Ramaswamy paints himself as a self-made billionaire thanks to Roivant Sciences, the biotech development company he founded and which managed to win approval for five drugs from the FDA, a regulatory agency he has since condemned in media interviews in the strongest terms.

There are votes to be had in this anti-woke crusade as well as money. It’s hard to say right now which he is really after.

It’s easy to assume the aim of Ramaswamy’s America First 2.0 campaign is to burnish his personal brand rather than actually to become president. But that’s what everyone said about Trump in September 2015.

In any case, former hedge fund managers love optionality.
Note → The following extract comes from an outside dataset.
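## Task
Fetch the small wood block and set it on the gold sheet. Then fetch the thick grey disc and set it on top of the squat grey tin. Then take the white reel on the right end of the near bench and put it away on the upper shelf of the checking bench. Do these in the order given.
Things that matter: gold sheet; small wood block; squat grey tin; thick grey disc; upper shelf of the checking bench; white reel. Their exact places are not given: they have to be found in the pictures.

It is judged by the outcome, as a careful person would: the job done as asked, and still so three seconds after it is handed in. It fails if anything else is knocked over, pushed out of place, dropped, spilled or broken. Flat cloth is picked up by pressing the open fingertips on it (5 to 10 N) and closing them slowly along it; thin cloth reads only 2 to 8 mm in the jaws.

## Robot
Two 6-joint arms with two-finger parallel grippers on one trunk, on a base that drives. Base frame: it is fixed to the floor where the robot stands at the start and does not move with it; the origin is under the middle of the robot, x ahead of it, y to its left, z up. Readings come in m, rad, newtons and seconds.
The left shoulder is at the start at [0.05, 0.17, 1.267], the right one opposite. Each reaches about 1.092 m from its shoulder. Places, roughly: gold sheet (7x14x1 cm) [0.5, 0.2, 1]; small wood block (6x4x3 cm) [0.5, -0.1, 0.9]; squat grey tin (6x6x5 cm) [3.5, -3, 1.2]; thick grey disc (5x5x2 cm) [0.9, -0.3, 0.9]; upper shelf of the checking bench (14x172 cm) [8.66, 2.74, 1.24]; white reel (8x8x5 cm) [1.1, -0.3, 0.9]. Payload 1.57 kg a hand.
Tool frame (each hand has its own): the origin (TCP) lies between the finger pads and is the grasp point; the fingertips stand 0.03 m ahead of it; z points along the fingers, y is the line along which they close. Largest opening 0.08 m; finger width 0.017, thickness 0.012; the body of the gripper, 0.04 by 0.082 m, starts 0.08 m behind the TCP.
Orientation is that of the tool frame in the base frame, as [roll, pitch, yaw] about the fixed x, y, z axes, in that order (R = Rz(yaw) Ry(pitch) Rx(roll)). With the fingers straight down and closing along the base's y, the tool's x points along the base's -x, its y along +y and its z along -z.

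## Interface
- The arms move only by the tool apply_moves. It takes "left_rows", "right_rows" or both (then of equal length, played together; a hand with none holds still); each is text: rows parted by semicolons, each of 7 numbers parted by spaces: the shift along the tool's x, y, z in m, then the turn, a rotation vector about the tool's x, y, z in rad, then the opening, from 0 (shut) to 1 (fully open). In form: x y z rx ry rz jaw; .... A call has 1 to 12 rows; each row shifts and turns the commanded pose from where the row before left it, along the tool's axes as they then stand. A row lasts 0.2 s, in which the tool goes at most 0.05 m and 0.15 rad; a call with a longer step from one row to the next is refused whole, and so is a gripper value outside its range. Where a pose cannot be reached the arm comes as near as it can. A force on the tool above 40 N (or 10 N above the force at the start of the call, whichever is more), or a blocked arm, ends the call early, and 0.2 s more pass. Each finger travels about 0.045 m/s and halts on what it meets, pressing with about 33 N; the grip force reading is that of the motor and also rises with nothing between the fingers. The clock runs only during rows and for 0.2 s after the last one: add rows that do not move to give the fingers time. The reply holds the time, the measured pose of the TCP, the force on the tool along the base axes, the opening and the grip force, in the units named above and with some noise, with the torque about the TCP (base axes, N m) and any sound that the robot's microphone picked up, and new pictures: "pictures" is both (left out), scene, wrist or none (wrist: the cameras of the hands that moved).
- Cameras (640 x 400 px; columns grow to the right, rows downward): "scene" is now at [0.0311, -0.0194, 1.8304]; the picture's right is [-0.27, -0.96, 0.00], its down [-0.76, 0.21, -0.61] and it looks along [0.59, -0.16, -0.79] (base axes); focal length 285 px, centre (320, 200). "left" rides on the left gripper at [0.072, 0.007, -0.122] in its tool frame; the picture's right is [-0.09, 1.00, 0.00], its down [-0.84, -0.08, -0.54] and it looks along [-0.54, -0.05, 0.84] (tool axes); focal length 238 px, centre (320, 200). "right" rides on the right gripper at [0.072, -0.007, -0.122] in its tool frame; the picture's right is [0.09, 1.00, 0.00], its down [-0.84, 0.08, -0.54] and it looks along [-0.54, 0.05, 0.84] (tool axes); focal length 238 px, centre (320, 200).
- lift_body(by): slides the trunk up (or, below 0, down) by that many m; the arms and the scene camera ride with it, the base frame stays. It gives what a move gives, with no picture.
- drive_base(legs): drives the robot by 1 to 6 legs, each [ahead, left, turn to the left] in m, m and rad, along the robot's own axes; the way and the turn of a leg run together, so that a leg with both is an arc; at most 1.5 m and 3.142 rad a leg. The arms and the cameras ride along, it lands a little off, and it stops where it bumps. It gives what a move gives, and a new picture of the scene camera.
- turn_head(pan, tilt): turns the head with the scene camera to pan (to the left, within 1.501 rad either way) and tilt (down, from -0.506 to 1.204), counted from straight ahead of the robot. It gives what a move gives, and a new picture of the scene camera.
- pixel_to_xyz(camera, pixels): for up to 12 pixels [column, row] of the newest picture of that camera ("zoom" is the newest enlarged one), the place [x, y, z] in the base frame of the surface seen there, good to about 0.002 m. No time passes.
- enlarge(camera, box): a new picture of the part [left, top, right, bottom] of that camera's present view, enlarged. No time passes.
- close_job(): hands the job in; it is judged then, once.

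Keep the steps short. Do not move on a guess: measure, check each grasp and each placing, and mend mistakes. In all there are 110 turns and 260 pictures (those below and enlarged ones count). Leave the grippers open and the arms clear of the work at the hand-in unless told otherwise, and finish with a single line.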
There are votes to be had in this anti-woke crusade as well as money. It’s hard to say right now which he is really after

Meanwhile, Strive, the asset management firm Ramaswamy founded in 2022 with a debut ETF of carbon-producing energy stocks, has grown rapidly, even after his departure. In September 2023, it passed $1 billion in assets under management. Matt Cole, who took over as chief executive, says: “Our rapid growth demonstrates investors want corporations that focus on maximizing value and prefer a shareholder capitalism approach over ESG and stakeholder capitalism.”

The notion that environmental activists have somehow deprived oil companies of the financing they need to ensure energy security spread fast after Russia’s assault on Ukraine.

Perhaps we should take Ramaswamy both literally and seriously.

After all, this is a man who graduated summa cum laude from Harvard and gained early insights into the world of finance as an intern at Goldman Sachs.

It is astonishing that no Goldman alumnus has ever won the US presidency. Of course, the UK has one as its prime minister right now.

The next UK general election will be held no later than January 24, 2025.

It would be tight. But their terms might just overlap.